SOURCE DOCUMENT:
_ _ _ _ _ _ _

The inclusion of the 24-hour bezel, and the extra independent GMT hand, does make the watch feel fresh, like it is more than just another variant added to the extremely large Seiko 5 collection. You have three variants to choose from; two black and grey bezels with either white or orange indices, paired with a black or orange dial respectively, and a black and blue bezel paired with a deep navy dial. The orange dial variant naturally attracts more attention because of the vibrance of its colour and use of gold-coloured hands as well as a green independent hour hand. The other two have silver-coloured hands paired with a red GMT hand.

Scottish Watches and Fears Watch Company

Overall, the designs look good, especially the orange dial option. It also offers a more fun take in comparison to its two companions and is carries a design that is relatively unique to Seiko divers. While the size of the watch may have been increased, Seiko is generally brilliant and designing cases which wear far better than their dimension suggest. The one area that I would be interested in would be the bracelet, since the ones on the SKX were generally of rather low quality. And improved bracelet on these would make them near perfect affordable options, apart from my inherent dislike for 4 o’clock crowns.

_ _ _ _ _ _ _

DATASET EXTRACT:
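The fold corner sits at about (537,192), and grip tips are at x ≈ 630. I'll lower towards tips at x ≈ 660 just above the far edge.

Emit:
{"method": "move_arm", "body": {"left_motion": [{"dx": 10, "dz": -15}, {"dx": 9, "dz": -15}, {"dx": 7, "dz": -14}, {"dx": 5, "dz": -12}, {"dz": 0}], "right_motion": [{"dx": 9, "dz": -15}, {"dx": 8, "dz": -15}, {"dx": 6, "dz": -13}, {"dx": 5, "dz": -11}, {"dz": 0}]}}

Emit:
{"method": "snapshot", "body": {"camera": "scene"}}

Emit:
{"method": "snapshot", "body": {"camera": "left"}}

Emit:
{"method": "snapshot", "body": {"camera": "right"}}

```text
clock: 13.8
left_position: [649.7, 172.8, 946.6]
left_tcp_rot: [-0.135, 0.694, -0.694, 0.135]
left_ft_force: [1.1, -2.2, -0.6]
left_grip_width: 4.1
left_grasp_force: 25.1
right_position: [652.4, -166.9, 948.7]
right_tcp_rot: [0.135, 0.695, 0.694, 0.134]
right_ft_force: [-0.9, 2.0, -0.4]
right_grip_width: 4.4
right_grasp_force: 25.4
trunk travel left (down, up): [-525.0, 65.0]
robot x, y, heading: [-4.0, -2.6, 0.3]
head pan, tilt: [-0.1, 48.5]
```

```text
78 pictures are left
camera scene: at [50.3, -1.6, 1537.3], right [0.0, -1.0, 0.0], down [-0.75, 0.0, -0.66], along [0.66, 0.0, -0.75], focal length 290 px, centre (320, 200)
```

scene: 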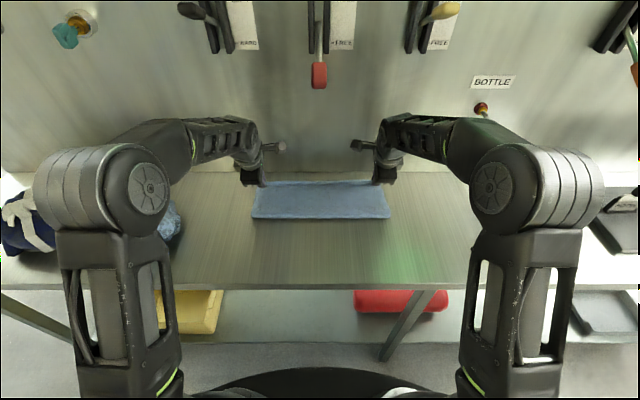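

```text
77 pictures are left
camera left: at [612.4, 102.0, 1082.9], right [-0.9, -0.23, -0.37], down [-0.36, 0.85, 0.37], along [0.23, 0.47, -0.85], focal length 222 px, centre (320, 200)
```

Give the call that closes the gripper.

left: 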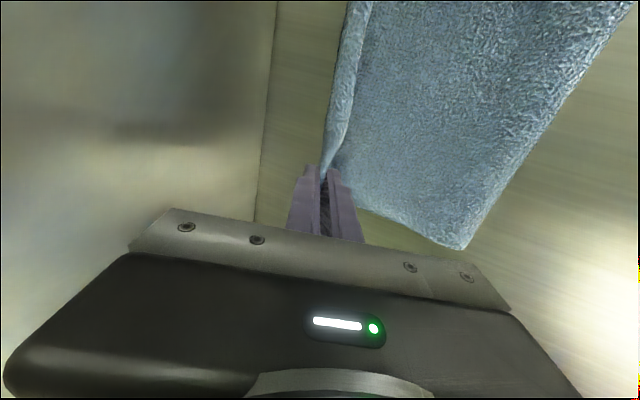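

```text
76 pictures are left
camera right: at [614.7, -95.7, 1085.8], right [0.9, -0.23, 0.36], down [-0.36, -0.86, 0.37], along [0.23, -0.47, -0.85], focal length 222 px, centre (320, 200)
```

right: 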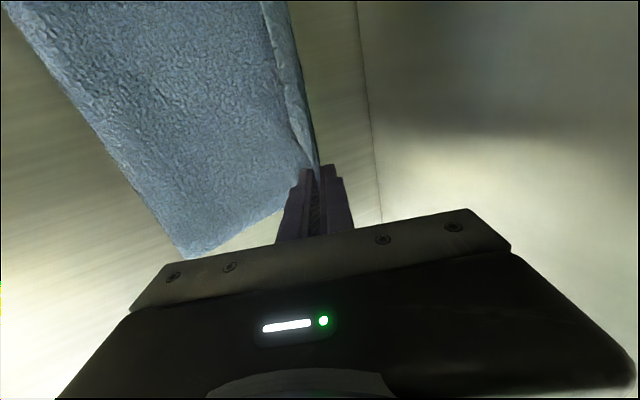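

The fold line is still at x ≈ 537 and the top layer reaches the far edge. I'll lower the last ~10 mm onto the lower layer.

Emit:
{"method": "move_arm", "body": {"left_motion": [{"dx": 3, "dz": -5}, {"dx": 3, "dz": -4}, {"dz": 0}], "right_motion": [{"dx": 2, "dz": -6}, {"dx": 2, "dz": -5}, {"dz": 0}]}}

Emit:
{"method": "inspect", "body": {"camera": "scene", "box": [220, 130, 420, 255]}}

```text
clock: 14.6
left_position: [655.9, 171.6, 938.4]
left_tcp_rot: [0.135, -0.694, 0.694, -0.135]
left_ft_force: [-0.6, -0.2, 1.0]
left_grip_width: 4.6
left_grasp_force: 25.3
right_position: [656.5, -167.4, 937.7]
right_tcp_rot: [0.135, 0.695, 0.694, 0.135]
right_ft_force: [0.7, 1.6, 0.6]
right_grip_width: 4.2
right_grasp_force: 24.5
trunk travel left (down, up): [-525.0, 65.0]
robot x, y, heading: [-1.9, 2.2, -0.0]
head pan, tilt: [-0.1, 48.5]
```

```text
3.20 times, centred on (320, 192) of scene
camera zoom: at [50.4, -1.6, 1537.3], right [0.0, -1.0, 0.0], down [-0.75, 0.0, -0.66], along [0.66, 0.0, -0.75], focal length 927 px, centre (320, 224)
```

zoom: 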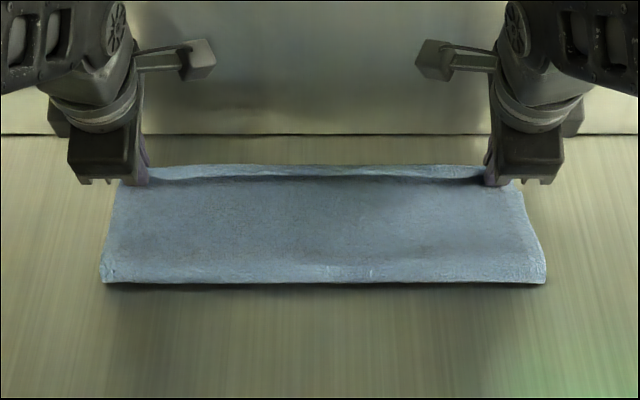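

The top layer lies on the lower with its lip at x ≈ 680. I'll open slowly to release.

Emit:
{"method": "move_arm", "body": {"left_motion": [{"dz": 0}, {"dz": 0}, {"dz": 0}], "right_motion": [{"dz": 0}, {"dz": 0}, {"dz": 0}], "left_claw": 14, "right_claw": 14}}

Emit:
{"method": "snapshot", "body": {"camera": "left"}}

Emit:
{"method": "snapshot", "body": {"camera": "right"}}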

_ _ _ _ _ _ _

CHALLENGES:
• 1. Please copy out the portion of the source document from "The inclusion of" to "red GMT hand." without changes.
• 2. Keep the source document going from its last sentence.

EXPECTED RESPONSES:
• 1.
The inclusion of the 24-hour bezel, and the extra independent GMT hand, does make the watch feel fresh, like it is more than just another variant added to the extremely large Seiko 5 collection. You have three variants to choose from; two black and grey bezels with either white or orange indices, paired with a black or orange dial respectively, and a black and blue bezel paired with a deep navy dial. The orange dial variant naturally attracts more attention because of the vibrance of its colour and use of gold-coloured hands as well as a green independent hour hand. The other two have silver-coloured hands paired with a red GMT hand.

• 2.
Movement

In-house Calibre 4R34, Time, date & independent 24-hour hand, 41 hours power reserve, 3 Hz

The introduction of this trio of GMTs in the Seiko 5 line up is also interesting given that this is the first time the brand has included a GMT movement in its entry level collection. The movement is new, though it is based off the brand’s tried and tested 4R35 movement, with an added module for the independent GMT hand. When I first saw the release of these GMT watches, I got rather excited because I thought that they were “traveller’s GMT” movements, which would have been absolutely revolutionary, since the movements would likely also have made their way to many watches offered by microbrands. That said, despite these being “caller GMT” movements, they still represent a very different option for fans of this collection, and would probably also be one of the best value for money GMT watches you could get, since the alternatives are ETA/Sellitta GMT powered watches which are significantly more expensive.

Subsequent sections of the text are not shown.